17. A surface-profiling system as claimed in claim 16 wherein:

said projector comprises a laser; and

said laser produces said relatively lighter regions of substantially said predetermined monochromaticity.

18. A surface-profiling system as claimed in claim 16 wherein said projector is a stroboscopic projector.

19. A surface-profiling method as claimed in claim 11 wherein said two-dimensional pattern is formed of a plurality of said relatively lighter regions separated by said relatively darker regions and projected over a width of said pattern, and has a length substantially perpendicular to said width.

20. A surface-profiling method as claimed in claim 11 wherein said two-dimensional pattern is configured to have a higher mathematical autocorrelation function in one direction.

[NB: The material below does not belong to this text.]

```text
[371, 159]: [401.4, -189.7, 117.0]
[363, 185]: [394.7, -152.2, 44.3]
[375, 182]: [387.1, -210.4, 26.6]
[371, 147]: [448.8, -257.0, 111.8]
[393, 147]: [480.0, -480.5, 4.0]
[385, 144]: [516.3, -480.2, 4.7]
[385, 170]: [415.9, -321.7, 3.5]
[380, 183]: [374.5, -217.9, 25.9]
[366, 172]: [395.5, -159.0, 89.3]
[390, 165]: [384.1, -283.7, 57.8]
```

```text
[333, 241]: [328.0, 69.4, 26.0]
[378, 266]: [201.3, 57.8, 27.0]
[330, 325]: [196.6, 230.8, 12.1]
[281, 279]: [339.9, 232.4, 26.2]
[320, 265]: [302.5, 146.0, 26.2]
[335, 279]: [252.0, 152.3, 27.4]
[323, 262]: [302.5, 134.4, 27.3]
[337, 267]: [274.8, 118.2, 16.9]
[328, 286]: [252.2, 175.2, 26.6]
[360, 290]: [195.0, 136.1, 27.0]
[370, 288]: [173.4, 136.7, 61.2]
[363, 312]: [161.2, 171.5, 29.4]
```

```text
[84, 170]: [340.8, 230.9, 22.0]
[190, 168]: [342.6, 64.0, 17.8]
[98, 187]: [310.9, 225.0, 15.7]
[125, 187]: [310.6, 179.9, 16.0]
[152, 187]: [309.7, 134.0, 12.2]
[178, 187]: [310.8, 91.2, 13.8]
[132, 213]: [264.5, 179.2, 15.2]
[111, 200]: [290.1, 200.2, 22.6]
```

21. A surface-profiling system comprising:

a vehicle configured to move in a vehicular direction upon a surface having a longitudinal direction and a transverse direction substantially perpendicular to said longitudinal direction, said vehicular direction being substantially coincident with said longitudinal direction;

a projector affixed to said vehicle and configured to project a series of two-dimensional patterns of alternating relatively lighter and relatively darker regions upon said surface as said vehicle moves in said vehicular direction, wherein said patterns are projected at a first angle substantially perpendicular to said surface, and wherein said patterns have a length and a width, said width being substantially coincident with said transverse direction;

a camera affixed to said vehicle and configured to capture images of said projected patterns from a second angle oblique to said surface as said vehicle moves in said vehicular direction; and

a computer configured to produce a transverse profile of said surface from each of said captured images and configured to derive a longitudinal profile of said surface from a plurality of said transverse profiles.